Monday, March 25, 2013

Looking Past The Pain




It’s strange. As a kid, I always wanted to sleep in my parents' bedroom.  A countless number of times  I wandered in here after waking from a scary dream, only to be guided back to my own room.  I quickly learned that if I tiptoed in and slept at the foot of the bed or even on the floor, I would have a better chance of staying longer.  Eventually, though I’d be found out and taken back to the room I shared with my sister and told 'Children should sleep in their own beds.'

Tonight, for the first time ever, I'm sleeping in here as a grown adult. And as so often happens in life, the anticipation does not mirror the reality. It feels empty – not the way I imagined when I was little.  Obviously, it was never the bed I was after, but the comfort and protection of my mom.   Interestingly enough, tonight, my mom is sleeping down the hall in my old room – apparently, that bed is more comfortable.

As I roll over to go to sleep, I look to my Dad’s side of the room to the photos he hung on the wall years ago.  Two, in particular, grab my attention.  The first is of his mom, my Nonni, feeding my younger brother Anthony in his highchair.   The other is a close-up of my mom’s face. It was taken when she was around 35.  She was leaning her head against her hand, her soft blond hair sweeping gently across her brow, her bright blue eyes staring back.
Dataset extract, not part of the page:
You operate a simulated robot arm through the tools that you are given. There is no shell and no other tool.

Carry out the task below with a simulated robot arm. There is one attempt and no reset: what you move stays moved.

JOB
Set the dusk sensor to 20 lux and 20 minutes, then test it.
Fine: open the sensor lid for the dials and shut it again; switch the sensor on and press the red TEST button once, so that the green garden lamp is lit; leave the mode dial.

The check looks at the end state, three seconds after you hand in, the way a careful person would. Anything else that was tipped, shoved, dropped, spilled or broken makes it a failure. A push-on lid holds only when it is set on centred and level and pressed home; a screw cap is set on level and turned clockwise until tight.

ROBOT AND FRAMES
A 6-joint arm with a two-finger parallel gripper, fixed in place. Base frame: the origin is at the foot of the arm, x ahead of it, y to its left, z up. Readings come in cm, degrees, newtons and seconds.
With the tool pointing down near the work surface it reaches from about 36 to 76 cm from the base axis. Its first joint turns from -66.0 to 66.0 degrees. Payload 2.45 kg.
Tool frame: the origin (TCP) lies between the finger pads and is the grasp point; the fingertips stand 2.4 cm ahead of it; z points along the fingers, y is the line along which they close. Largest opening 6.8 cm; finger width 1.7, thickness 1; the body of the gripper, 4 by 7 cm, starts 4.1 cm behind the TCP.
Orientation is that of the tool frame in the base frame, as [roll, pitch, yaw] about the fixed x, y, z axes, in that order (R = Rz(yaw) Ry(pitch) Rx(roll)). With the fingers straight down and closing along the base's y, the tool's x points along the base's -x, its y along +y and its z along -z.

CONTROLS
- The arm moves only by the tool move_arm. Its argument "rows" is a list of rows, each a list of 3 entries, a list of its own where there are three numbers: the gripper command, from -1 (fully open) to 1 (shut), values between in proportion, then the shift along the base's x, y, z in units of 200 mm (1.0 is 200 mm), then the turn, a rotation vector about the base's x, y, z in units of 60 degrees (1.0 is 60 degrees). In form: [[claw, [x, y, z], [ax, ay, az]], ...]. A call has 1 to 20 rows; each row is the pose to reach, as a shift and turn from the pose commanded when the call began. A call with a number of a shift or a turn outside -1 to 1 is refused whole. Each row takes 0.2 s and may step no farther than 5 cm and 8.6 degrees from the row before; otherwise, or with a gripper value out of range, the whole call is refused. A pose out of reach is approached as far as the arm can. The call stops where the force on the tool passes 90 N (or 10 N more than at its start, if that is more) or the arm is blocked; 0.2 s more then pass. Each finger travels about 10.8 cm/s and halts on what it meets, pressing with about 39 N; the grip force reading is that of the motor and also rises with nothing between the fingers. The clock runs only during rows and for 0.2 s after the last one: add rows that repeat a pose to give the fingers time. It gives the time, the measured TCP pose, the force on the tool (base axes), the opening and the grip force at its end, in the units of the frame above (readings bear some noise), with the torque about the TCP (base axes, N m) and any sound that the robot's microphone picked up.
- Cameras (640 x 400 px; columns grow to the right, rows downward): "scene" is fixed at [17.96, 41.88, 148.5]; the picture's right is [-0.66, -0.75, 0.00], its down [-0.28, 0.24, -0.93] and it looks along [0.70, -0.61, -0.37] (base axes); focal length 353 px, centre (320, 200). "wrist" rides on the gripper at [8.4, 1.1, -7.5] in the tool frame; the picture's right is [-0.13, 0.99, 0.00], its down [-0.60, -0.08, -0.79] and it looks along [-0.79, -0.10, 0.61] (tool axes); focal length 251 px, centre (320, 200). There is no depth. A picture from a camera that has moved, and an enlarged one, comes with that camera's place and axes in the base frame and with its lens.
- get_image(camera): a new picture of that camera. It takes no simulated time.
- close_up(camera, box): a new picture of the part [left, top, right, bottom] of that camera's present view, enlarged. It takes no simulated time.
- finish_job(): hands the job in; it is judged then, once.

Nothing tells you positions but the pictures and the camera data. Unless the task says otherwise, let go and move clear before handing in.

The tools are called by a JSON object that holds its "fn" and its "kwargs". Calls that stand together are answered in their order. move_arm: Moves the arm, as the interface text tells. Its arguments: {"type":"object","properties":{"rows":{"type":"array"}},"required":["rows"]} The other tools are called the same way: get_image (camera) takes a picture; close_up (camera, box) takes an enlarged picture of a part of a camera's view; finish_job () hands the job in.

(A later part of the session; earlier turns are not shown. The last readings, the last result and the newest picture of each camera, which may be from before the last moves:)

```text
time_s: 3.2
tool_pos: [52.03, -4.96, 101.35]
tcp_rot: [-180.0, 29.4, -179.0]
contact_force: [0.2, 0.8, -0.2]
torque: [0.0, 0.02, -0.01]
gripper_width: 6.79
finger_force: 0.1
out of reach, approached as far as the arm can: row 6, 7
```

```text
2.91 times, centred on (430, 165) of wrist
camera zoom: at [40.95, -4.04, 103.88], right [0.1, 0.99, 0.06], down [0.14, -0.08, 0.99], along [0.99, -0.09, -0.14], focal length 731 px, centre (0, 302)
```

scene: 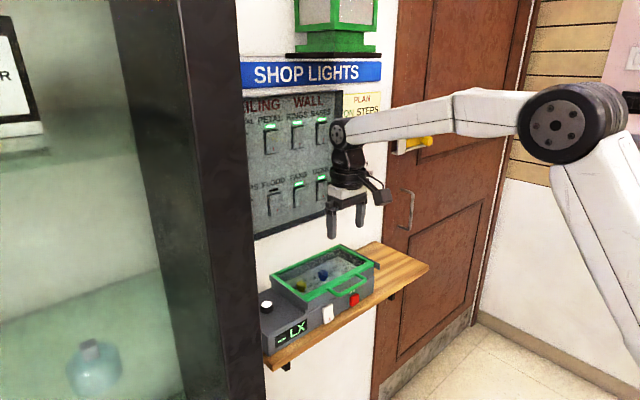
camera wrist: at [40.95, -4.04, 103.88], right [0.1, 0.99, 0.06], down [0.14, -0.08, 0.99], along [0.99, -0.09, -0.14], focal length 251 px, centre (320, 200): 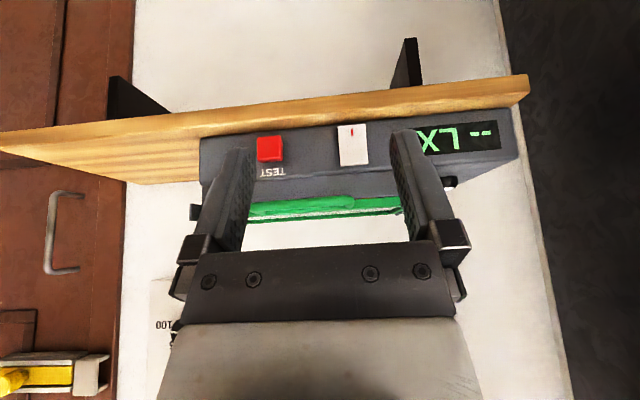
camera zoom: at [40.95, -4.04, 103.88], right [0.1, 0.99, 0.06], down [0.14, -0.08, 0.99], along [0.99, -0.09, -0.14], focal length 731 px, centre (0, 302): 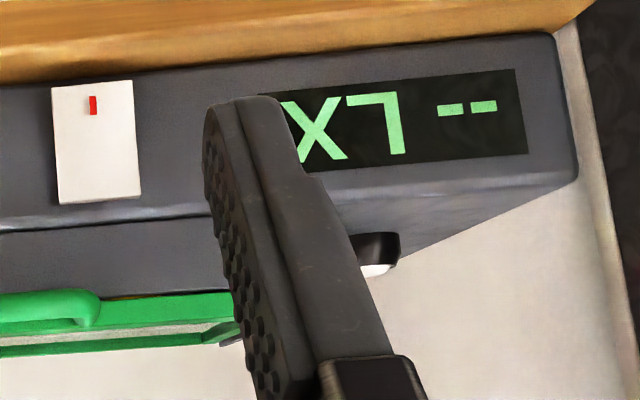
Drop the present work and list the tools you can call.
Looking at her, you’d never know that she had already had five kids in six and a half years.

Although I’ve seen these photos hundreds of times, right now they grab at my chest, particularly the one of my Nonnie.   I can’t quite understand why darkness begins to pool in my gut.   Then it hits me.  The last time I last looked at the photos – really looked at them with more than just a passing glance — my Dad was still here.  

It’s been three years since he died, and it isn’t until this moment that I realize that like my Nonnie, I can’t see my Dad outside of photographs.  I feel anchorless.  The pain slices me.  I turn away to escape the blaring view.

In the morning, when I open my eyes, the first images I see are those pictures.  Rather than turning, I force myself to stare.  These snapshots and their prominence next to my Dad’s side of the bed are a glimpse of the fullness of his love for his mom and my mom.  I also realize that photos are just one of the ways I can still “see” my Dad.  He’s still part of so many conversations and experiences, even if I don’t say his name. 

Just last week, as we stopped at Potter Brothers ski store, on the way up to Belleayre Mountain,  to see if they had any discount ski tickets, something my Dad always did, I smiled.  I could see him perusing the clothing racks to check for good deals.  

Later at the Mountain, on the way up the chairlift, I could envision my Dad sitting beside me, singing, while my siblings and I as our younger selves ducked down in case someone we knew saw us. 

So while missing him still hurts, more than I’m willing to show, I know that he is still with me.

I guess my mom’s bed can offer me some comfort as long as I am willing to be brave and look past what scares me.